No se deje engañar ni por los puristas de los solsticios ni por quienes cogen sus vacaciones en septiembre, con agosto se acaba el verano. Y el de 2020 no iba a ser distinto. A pesar del empeño por otorgarle a este año el honor de la excepcionalidad, en esto, 2020 es exactamente igual que 1975. Acaba agosto, acaba la diversión.

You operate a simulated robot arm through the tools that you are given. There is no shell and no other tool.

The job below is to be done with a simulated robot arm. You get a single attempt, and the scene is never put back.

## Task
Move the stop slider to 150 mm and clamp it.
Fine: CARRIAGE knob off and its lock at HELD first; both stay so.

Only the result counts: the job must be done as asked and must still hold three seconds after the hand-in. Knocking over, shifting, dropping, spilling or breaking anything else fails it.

La única concesión que les hago a los profetas de la catástrofe es admitir que hay algo en este verano que no han tenido los últimos: autenticidad. Lo mejor del verano de la incertidumbre ha sido la falta de entretenimientos superfluos que durante décadas nos han impedido ver cómo éramos en realidad, sin vuelos low cost ni cruceros ni viajes al extranjero, sólo nosotros. Podría ahora hacer un alegato naif de las cosas importantes de la vida, pero quienes leen este blog y a quien lo escribe ya saben que la profundidad de su pensamiento es equivalente a cero. Lo aviso por si llegado a este párrafo prefiere usted abandonar la lectura y buscar las grandes respuestas en otra parte.

Para una cotilla in the city como la que firma, la falta de distracciones ha sido un lujo. Añadamos a estas condiciones perfectas para el chismorreo el hecho de que los bares hayan cerrado temprano. Sin resaca, la observación tiene más posibilidades de éxito.

A lo que iba. De todos los momentos de este agosto asfixiante de deporte mañanero, aperitivos de papas y aceitunas, escapadas al campo y alguna que otra copa (bueno, botella) de vino, hay una postal que me ha devuelto a uno de los personajes más populares de aquel tiempo en el que no íbamos de vacaciones ni hacíamos turismo, sólo veraneábamos. Hablo del Rodríguez, una especie de cuya extinción estaba francamente convencida. De verdad que la creía viva sólo en la memoria cinematográfica de “La tentación vive arriba”, en su versión más cool, y “El cálido verano del señor Rodríguez”, en la más cañí.

Pero no, 2020, que tantas vergüenzas ha puesto al descubierto, también ha revelado que los Rodríguez seguían ahí.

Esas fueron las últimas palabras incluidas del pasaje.